Take every line from the material that has the word "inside" in it.
== Available data
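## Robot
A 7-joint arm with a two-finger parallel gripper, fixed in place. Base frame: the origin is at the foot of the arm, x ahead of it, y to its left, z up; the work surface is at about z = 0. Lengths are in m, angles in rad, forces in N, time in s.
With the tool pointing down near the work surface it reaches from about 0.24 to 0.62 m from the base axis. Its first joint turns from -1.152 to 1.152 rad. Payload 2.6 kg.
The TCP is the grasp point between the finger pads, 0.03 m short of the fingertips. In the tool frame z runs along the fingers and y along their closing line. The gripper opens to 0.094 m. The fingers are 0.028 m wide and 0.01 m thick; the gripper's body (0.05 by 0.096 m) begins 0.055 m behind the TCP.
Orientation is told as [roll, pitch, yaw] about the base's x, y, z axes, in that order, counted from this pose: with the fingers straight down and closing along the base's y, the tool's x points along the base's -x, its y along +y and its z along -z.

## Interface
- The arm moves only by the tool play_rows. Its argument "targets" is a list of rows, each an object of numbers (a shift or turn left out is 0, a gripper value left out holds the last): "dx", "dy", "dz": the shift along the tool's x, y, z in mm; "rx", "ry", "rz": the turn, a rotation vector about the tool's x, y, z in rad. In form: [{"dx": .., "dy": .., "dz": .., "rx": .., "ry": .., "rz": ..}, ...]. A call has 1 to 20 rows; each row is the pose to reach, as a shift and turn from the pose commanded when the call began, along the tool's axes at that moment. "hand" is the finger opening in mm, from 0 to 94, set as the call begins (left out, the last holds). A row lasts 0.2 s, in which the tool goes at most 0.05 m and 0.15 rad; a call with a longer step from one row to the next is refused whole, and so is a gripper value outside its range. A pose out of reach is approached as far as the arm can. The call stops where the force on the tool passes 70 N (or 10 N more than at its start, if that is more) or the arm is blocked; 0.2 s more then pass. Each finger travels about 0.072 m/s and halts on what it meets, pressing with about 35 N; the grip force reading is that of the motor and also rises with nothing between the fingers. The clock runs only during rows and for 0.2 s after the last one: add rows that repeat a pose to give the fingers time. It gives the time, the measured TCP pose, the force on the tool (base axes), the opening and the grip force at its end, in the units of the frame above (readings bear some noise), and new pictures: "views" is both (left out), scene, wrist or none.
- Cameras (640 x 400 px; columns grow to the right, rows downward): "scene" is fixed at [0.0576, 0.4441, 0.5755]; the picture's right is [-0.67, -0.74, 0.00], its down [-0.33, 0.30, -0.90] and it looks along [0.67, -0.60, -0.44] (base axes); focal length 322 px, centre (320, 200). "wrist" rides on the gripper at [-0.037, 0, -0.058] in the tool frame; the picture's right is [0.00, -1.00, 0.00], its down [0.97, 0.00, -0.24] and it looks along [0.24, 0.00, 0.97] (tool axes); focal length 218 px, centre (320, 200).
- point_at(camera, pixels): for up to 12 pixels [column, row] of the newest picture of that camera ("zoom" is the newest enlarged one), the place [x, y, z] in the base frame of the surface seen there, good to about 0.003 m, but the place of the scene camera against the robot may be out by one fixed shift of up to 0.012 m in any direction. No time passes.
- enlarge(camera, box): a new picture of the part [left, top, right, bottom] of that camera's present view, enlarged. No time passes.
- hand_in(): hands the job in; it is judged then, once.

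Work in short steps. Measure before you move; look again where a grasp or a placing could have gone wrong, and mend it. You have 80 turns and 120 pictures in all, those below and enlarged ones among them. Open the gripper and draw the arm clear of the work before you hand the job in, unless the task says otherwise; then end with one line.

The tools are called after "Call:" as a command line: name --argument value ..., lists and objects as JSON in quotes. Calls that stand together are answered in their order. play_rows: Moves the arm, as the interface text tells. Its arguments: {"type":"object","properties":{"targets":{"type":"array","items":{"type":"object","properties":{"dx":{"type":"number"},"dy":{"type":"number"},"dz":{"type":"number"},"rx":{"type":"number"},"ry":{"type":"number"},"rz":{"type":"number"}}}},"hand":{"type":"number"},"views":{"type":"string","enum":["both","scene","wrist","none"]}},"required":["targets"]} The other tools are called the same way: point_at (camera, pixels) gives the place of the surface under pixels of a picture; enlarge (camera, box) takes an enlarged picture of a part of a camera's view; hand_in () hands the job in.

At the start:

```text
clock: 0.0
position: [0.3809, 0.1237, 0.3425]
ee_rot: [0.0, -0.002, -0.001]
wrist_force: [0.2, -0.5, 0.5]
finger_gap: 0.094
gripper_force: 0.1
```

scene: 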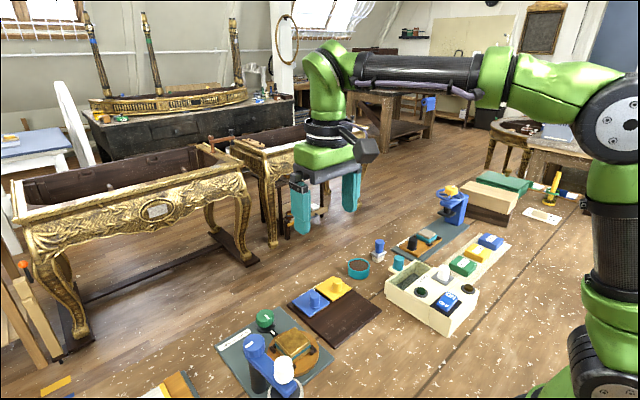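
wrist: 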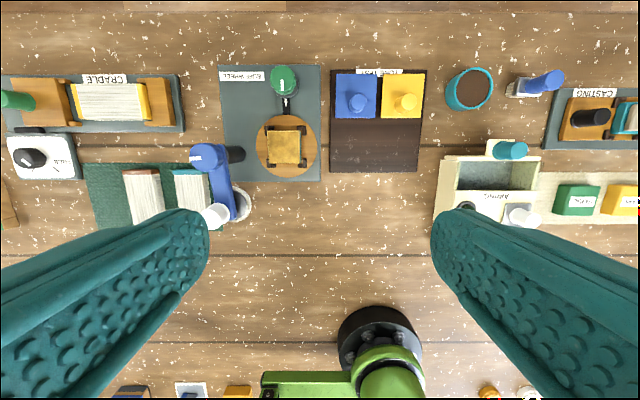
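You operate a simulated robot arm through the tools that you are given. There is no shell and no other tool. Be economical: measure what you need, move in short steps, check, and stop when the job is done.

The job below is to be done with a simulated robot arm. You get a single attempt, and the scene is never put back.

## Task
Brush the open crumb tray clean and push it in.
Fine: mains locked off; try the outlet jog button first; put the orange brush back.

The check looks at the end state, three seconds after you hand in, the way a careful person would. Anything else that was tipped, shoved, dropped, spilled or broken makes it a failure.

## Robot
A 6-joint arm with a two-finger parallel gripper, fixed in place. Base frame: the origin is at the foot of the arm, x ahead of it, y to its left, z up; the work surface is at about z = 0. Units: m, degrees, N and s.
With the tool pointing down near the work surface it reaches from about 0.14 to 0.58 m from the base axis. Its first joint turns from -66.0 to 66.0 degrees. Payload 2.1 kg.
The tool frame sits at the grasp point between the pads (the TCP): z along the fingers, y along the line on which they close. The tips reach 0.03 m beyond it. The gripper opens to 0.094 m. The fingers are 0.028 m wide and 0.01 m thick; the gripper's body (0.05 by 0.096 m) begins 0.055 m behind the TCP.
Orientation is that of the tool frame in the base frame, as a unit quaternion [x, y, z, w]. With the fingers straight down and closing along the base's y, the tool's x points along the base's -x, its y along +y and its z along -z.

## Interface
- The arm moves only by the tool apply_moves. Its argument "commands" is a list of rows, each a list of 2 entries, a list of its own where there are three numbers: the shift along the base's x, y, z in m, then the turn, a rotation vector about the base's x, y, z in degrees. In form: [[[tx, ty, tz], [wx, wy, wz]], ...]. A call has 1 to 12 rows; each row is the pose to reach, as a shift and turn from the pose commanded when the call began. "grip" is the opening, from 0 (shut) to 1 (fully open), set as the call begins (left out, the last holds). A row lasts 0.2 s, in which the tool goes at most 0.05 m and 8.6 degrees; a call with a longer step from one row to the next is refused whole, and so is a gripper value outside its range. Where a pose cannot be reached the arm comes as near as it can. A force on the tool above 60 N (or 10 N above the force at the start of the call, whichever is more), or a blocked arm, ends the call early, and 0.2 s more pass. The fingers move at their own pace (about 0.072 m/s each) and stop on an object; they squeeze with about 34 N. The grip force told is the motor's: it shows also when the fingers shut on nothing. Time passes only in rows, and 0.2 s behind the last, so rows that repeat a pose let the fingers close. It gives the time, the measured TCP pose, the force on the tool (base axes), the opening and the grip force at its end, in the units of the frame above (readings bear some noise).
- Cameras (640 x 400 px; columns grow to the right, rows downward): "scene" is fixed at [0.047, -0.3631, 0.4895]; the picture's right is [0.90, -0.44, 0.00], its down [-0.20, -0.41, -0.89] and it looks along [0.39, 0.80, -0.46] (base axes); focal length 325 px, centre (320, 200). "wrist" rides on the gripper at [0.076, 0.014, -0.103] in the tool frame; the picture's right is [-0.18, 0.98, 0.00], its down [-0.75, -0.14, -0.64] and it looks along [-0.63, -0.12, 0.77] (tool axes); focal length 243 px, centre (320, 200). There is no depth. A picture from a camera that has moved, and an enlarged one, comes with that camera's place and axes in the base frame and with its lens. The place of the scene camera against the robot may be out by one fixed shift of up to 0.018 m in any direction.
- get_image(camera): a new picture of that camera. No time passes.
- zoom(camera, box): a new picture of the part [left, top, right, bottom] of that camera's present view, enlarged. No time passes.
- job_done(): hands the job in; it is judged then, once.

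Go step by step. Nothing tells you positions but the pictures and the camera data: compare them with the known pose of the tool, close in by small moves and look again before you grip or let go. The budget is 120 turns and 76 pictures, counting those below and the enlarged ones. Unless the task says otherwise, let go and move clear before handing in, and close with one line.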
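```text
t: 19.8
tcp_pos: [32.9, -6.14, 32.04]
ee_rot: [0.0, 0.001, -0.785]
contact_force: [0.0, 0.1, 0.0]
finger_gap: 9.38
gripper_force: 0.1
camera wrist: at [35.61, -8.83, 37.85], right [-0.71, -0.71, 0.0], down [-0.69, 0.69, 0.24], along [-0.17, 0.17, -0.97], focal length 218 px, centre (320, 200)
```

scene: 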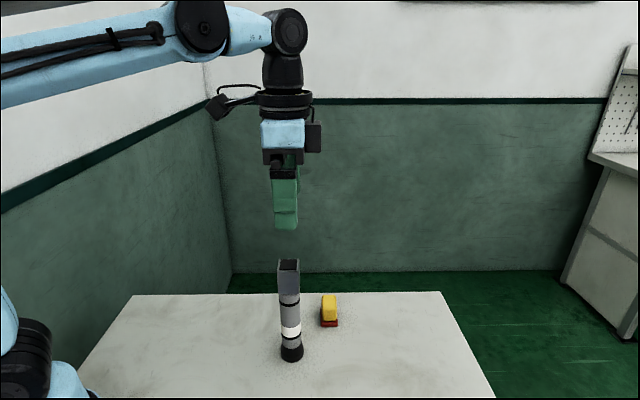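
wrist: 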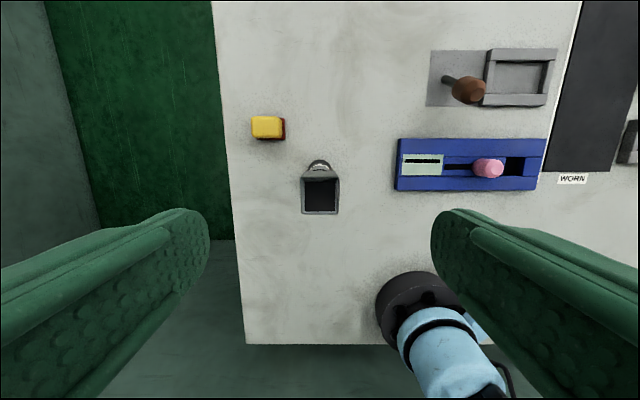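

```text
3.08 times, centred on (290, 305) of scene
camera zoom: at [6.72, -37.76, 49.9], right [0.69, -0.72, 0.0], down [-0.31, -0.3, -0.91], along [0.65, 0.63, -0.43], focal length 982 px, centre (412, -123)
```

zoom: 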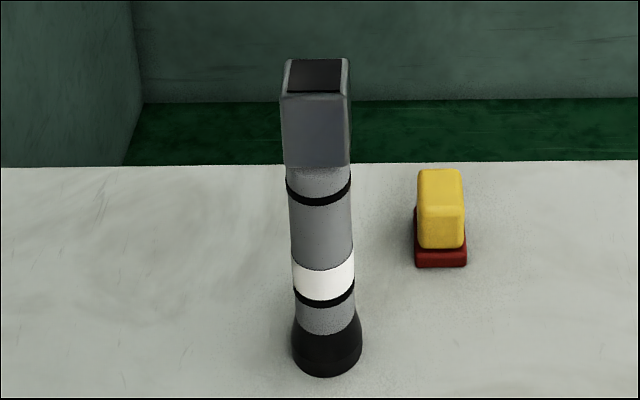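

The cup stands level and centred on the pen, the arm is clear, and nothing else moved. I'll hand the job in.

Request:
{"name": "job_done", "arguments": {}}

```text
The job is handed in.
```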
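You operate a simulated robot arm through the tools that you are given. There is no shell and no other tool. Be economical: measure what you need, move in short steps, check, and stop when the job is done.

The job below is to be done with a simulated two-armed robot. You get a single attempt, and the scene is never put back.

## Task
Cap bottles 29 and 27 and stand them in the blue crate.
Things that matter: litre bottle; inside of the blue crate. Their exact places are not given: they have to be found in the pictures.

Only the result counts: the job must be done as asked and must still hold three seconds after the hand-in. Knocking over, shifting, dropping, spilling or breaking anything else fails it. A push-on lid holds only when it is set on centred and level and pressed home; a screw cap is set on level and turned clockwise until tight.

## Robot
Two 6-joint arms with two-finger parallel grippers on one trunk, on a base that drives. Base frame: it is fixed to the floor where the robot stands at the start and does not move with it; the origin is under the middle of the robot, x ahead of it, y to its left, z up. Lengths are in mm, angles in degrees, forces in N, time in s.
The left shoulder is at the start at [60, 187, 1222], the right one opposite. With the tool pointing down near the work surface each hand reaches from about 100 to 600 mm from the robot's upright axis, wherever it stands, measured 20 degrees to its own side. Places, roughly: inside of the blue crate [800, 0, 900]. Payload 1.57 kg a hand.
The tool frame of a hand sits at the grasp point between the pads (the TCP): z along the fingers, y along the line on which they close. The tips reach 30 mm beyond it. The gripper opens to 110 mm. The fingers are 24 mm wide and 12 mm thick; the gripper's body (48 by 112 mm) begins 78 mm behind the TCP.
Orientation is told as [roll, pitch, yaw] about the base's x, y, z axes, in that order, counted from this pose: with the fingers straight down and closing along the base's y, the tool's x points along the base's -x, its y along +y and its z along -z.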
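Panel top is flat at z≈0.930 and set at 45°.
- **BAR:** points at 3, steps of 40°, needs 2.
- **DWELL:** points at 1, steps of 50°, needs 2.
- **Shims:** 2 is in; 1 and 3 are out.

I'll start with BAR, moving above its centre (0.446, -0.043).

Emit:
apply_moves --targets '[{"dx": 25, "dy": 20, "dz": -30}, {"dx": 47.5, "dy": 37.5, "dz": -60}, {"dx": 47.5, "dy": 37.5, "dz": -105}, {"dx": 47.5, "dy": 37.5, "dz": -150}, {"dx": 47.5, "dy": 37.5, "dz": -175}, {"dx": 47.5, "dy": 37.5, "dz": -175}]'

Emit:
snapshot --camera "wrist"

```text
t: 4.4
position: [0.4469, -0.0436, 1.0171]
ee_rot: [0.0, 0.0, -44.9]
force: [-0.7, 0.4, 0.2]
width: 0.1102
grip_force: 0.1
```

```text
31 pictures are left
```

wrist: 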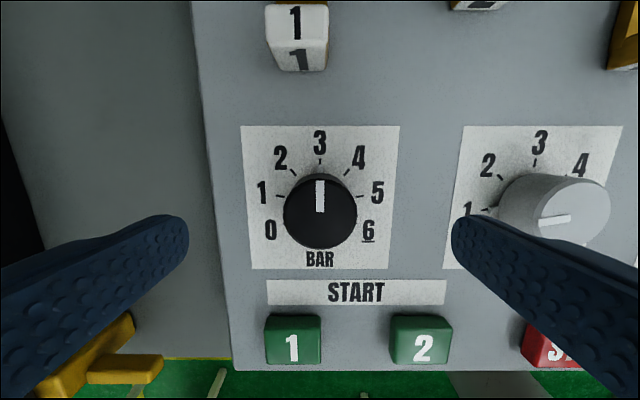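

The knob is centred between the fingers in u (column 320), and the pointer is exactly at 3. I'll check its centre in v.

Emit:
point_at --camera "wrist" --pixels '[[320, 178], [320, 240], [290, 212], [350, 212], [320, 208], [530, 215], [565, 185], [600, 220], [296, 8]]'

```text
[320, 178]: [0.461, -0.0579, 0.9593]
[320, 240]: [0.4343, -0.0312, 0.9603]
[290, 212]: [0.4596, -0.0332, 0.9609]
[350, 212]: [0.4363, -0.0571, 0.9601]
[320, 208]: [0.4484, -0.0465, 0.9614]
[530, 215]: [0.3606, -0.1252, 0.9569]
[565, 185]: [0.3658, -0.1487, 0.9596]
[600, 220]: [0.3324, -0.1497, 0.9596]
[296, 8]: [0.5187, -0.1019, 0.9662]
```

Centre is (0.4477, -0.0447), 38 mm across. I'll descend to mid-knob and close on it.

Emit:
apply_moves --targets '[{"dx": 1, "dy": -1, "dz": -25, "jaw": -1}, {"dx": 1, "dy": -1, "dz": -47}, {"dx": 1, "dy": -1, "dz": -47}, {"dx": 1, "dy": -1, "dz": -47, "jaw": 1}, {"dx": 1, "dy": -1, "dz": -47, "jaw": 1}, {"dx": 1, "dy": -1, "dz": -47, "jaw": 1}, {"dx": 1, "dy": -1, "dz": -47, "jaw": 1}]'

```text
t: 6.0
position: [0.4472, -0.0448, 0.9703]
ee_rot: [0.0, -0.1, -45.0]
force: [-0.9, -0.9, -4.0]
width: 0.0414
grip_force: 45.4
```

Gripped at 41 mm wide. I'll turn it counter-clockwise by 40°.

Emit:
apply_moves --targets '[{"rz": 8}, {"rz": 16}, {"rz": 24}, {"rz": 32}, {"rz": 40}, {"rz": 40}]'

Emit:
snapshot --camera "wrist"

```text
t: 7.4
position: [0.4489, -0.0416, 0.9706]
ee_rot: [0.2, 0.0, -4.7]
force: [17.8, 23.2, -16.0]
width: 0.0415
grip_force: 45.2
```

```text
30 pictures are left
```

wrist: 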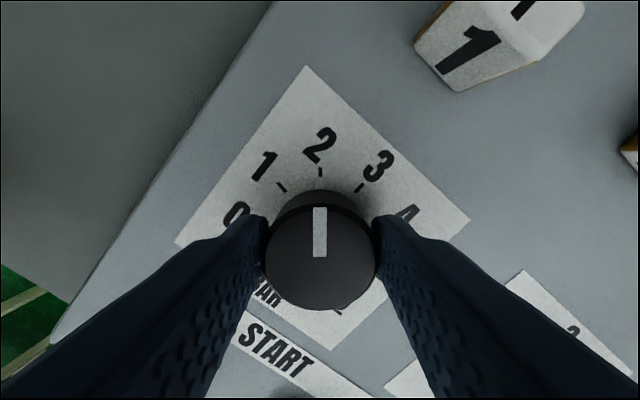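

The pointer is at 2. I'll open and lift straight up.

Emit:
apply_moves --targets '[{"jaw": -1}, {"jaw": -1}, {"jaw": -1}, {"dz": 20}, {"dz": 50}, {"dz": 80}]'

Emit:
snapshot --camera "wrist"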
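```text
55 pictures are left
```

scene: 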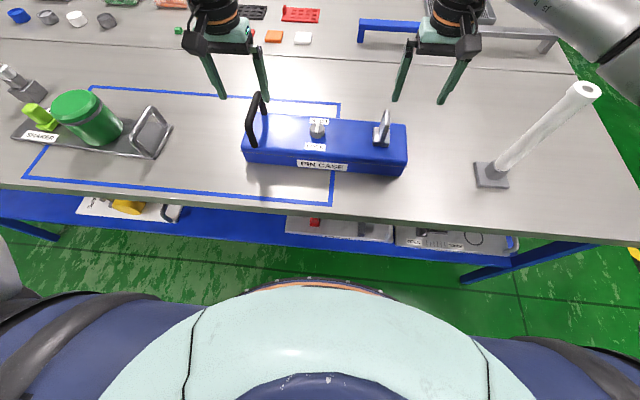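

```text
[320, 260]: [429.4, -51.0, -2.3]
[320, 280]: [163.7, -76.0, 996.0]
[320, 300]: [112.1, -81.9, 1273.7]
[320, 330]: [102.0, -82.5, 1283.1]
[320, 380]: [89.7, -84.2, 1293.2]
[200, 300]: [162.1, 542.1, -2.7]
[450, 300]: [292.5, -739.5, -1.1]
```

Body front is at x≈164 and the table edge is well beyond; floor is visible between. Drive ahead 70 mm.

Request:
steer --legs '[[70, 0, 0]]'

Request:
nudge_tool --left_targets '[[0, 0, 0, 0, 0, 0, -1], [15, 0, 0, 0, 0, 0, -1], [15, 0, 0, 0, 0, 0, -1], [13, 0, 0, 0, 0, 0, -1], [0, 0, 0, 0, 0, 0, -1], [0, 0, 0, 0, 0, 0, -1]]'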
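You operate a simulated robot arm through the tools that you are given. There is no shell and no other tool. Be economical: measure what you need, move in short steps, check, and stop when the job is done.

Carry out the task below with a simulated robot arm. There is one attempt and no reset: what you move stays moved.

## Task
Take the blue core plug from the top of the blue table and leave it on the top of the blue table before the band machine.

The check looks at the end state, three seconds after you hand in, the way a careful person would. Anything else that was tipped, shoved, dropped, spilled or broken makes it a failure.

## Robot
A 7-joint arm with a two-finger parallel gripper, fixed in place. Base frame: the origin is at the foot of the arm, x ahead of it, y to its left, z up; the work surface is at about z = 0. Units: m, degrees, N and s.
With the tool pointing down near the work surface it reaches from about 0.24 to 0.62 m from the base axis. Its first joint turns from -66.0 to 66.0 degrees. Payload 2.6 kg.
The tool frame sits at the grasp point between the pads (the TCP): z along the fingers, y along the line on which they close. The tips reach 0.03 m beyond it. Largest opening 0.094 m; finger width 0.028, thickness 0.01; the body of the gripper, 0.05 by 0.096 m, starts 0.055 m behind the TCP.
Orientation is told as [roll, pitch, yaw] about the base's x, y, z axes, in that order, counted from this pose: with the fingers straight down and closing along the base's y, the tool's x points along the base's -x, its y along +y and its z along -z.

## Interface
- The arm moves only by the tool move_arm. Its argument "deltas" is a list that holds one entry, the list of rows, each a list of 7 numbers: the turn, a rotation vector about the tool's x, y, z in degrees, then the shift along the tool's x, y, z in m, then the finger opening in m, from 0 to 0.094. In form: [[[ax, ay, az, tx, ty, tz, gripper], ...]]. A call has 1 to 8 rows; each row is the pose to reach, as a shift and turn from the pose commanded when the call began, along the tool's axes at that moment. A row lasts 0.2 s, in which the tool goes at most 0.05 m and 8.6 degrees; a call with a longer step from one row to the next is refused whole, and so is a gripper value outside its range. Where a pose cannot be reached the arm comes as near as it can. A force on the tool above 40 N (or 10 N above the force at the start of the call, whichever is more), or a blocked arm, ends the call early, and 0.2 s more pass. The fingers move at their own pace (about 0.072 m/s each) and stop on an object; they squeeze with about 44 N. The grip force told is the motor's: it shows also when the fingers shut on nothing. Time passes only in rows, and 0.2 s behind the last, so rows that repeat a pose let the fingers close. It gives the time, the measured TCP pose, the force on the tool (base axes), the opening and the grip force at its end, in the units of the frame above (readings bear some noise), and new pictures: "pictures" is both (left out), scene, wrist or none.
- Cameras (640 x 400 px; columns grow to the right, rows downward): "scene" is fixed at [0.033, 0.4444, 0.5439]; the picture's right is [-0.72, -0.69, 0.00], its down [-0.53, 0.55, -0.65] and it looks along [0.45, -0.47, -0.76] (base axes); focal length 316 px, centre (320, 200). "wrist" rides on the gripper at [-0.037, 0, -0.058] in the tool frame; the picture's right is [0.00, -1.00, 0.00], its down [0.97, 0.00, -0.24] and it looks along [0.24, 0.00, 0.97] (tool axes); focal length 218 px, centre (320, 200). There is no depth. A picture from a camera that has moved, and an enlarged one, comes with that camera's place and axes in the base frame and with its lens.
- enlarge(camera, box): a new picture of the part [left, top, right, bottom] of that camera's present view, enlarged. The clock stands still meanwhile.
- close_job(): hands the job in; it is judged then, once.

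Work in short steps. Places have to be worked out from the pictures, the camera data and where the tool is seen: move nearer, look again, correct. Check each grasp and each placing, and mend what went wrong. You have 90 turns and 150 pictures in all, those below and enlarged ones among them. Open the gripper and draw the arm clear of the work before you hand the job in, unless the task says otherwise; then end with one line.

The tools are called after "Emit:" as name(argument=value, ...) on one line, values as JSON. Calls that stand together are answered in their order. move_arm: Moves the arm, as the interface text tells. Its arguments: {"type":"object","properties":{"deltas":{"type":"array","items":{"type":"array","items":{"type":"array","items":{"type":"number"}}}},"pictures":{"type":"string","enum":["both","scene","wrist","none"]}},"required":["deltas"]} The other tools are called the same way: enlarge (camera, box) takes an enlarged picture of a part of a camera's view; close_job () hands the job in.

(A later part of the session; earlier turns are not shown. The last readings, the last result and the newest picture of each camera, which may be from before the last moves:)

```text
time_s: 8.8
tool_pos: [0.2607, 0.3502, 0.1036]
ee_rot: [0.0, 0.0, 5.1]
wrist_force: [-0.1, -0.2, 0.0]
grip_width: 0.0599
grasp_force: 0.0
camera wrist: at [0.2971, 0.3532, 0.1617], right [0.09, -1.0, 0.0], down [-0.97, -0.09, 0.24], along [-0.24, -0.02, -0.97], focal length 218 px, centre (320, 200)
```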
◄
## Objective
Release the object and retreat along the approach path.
====
## Reply to the task
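Things that matter: litre bottle; inside of the blue crate. Their exact places are not given: they have to be found in the pictures.
The left shoulder is at the start at [60, 187, 1222], the right one opposite. With the tool pointing down near the work surface each hand reaches from about 100 to 600 mm from the robot's upright axis, wherever it stands, measured 20 degrees to its own side. Places, roughly: inside of the blue crate [800, 0, 900]. Payload 1.57 kg a hand.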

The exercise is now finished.